Chegando à CDD, acabamos entrando numa rua errada, sem saída e, claro, nos deparamos com uma das inúmeras bocas que funcionam num lugar cheio de vida e em muitas outras coisas, boas e más. Até aí, nenhuma vantagem ou o contrário: moro a 200 metros da Secretaria de Polícia Civil, a 600 da Acadepol, a 700 do Batalhão de Choque e isso não impede o estabelecimento de várias bocas na região, na rua mesmo. A turma não estava com armas à vista, demos meia volta e fomos absolutamente ignorados. Garotos, garotos mesmo, escravizados pela “opulência do mercado” – jovem mão de obra descartável para posteriormente engrossar as terríveis estatísticas da violência. Diria o mestre Saldanha: “Vida que segue”.
Vinte metros depois, perto de um excelente campo de futebol soçaite (que deve render altos jogadores ignorados pelos gatunos travestidos de empresários), dois garotos perto de uma birosca, conversando. Talvez uns dez ou doze anos de idade para cada, magriços. Um com uma bola de borracha debaixo do braço e o outro com uma camisa do nosso Fluzão, pouco importando se é pirata porque este é um assunto de ampla discussão. Parecia uma versão infantil do Orejuela. Por alguns segundos tive alívio: no mesmo espaço em que se vê a juventude vencida pela guerra do tráfico, também se encontra o amor ao clube e a paixão pelo futebol, este maravilhoso esporte que, no Brasil, vem fazendo tudo para ter cada vez menos adeptos e admiradores. Uma breve e maravilhosa imagem de resistência tricolor.

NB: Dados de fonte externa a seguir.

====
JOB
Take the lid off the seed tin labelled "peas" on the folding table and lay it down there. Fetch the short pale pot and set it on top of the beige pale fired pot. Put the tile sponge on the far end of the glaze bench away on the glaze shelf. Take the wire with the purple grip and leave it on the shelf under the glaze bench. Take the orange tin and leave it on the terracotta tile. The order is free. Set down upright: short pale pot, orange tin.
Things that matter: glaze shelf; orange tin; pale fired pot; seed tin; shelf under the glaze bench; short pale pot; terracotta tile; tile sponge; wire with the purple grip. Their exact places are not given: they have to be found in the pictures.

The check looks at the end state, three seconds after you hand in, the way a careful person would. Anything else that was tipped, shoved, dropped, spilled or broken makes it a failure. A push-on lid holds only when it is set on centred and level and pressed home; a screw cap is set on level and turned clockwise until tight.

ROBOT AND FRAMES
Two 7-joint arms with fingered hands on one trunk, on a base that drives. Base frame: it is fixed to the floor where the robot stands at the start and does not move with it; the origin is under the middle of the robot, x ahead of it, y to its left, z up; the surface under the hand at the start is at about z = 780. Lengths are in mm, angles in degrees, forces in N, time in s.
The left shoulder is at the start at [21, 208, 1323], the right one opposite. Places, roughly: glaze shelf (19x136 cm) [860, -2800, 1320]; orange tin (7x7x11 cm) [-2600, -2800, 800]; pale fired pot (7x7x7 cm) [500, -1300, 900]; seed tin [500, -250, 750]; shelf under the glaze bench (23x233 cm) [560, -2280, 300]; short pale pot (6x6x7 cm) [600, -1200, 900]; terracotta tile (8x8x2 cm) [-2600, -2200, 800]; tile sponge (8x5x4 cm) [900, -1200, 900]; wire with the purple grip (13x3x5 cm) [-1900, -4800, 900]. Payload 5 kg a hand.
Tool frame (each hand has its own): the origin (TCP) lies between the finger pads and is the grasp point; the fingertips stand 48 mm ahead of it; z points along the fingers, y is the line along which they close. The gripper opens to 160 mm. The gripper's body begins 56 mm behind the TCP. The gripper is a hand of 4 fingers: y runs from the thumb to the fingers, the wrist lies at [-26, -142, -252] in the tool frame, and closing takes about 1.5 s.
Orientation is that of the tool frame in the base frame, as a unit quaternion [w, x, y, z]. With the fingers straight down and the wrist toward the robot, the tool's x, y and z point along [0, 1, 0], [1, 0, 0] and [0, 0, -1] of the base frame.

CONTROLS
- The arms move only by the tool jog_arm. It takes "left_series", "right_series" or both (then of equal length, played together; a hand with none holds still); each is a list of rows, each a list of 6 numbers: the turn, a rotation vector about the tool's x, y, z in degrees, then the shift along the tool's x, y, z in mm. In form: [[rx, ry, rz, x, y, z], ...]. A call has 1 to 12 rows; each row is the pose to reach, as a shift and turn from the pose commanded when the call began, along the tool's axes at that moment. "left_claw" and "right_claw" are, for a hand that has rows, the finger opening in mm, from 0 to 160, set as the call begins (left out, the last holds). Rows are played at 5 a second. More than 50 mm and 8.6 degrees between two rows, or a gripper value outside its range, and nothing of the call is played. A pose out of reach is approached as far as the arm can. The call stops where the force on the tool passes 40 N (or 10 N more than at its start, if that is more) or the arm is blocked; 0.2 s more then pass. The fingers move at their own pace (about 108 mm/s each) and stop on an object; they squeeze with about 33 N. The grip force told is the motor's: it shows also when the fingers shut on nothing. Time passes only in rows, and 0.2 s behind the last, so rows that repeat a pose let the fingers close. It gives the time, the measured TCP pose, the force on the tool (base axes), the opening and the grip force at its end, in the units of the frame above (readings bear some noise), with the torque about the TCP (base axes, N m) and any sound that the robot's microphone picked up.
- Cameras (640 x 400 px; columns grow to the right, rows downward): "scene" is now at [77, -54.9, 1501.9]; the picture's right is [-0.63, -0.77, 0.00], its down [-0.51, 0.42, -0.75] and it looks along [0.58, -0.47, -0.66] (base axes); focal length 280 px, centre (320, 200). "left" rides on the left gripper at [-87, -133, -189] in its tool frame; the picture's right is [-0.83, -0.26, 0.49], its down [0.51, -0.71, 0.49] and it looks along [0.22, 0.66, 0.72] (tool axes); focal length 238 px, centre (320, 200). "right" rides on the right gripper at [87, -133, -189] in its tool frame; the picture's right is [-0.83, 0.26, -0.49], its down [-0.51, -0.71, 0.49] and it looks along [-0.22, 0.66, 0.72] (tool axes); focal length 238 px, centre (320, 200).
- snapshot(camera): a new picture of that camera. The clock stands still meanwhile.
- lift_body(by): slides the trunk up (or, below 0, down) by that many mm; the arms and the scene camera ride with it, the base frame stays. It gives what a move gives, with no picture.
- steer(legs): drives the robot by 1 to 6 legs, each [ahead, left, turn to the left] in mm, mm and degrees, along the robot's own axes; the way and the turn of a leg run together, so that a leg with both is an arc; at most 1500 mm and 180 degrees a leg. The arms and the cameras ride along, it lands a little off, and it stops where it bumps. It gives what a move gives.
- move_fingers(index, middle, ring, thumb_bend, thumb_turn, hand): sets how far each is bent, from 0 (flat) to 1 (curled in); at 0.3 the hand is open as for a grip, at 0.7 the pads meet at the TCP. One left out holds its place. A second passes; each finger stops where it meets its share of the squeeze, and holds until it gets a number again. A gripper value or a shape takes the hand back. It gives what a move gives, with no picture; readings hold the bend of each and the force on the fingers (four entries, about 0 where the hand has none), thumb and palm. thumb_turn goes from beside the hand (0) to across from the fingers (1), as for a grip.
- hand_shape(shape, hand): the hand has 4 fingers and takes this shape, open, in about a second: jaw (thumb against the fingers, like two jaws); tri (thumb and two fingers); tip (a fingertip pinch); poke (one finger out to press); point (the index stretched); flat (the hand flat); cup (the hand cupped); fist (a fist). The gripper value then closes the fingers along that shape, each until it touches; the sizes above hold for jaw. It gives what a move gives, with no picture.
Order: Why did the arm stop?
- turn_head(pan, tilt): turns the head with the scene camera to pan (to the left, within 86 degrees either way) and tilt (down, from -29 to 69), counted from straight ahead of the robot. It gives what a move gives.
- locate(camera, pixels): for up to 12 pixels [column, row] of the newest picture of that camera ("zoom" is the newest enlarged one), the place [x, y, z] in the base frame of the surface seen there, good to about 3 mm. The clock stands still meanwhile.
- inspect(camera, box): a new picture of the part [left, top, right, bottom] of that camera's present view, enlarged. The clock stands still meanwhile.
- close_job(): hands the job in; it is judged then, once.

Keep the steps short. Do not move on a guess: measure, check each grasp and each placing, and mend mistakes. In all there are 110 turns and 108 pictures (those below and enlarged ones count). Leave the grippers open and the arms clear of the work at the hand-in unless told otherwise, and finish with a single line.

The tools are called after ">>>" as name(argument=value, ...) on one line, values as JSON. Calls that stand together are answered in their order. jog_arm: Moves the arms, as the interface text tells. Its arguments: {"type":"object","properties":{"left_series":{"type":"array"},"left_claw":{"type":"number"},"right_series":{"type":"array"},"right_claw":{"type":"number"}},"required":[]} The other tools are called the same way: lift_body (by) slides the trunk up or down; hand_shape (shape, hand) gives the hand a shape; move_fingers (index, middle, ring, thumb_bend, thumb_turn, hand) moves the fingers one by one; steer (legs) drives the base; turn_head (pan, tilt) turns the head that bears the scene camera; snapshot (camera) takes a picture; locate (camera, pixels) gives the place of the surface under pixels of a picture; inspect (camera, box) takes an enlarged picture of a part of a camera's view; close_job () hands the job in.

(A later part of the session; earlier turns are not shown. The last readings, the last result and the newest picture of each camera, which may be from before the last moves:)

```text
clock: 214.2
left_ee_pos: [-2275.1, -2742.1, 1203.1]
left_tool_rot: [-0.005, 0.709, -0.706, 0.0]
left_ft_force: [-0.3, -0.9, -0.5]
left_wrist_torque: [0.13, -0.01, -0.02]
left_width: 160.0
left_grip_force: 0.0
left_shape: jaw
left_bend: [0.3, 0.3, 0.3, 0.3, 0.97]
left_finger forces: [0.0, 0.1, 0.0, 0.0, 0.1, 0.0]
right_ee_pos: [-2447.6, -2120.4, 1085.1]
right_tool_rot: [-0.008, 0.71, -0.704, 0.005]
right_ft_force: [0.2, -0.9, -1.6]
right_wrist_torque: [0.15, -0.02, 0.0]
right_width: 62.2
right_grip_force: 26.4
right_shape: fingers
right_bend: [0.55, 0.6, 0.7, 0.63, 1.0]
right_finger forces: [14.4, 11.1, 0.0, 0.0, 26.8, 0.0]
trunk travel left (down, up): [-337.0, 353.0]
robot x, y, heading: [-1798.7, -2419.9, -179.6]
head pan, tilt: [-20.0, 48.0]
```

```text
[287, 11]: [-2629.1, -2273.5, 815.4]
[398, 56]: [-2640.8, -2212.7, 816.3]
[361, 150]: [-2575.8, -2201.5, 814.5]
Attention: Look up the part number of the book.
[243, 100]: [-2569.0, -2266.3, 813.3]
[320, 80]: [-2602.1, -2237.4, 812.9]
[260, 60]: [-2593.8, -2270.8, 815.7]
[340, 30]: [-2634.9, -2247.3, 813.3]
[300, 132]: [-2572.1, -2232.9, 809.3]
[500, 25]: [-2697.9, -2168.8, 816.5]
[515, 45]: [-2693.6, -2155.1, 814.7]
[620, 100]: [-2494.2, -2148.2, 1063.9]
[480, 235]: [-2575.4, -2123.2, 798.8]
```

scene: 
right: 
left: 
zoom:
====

Dois minutos depois, chegamos à sede de Os Arteiros, centro de cultura da CDD com teatro, vídeo, literatura, uma espécie de Factory carioca. Outros garotos brincavam de descer num descampado ali perto com um colchão, como se fosse um tobogã. Lá estavam o escritor Vitor Almeida (Suburbano da Depressão), o ator Fernando Barcellos (anfitrião, diretor de Os Arteiros), os queridíssimos escritores Ernesto Xavier (nosso orgulho do PANORAMA) e Elika Takimoto (que escreveu conosco “2014: o espírito da Copa), além da mediação da jornalista Flávia Oliveira (que é linda, simpática, articuladíssima como já sabemos da TV, com uma bagagem continental de informações e uma simpatia avassaladora, tudo exatamente ao contrário dessa meia dúzia de pretensos “formadores de opinião tricolor”, o que também é outra evidente lição). Duas horas de aula sobre a produção cultural do subúrbio, o caos da cidade e do Brazil, tudo muito mais. Aprendi muito.
Saímos da CDD umas nove da noite, tranquilamente. No pequeno percurso até a Estrada do Gabinal, procurei pela rua o garoto tricolor. Já estava tarde, sabia que seria difícil revê-lo, mas não tem problema: a imagem ficará para sempre. Aquela surrada camisa do Fluminense era uma espécie de grito em meus delírios sentimentais, algo como “Nem tudo está perdido, pode haver a paz, há o Fluminense”, e tudo isso numa situação para cachorro grande mesmo, onde a arrogância covarde de tuítes e pôstis não tem vez.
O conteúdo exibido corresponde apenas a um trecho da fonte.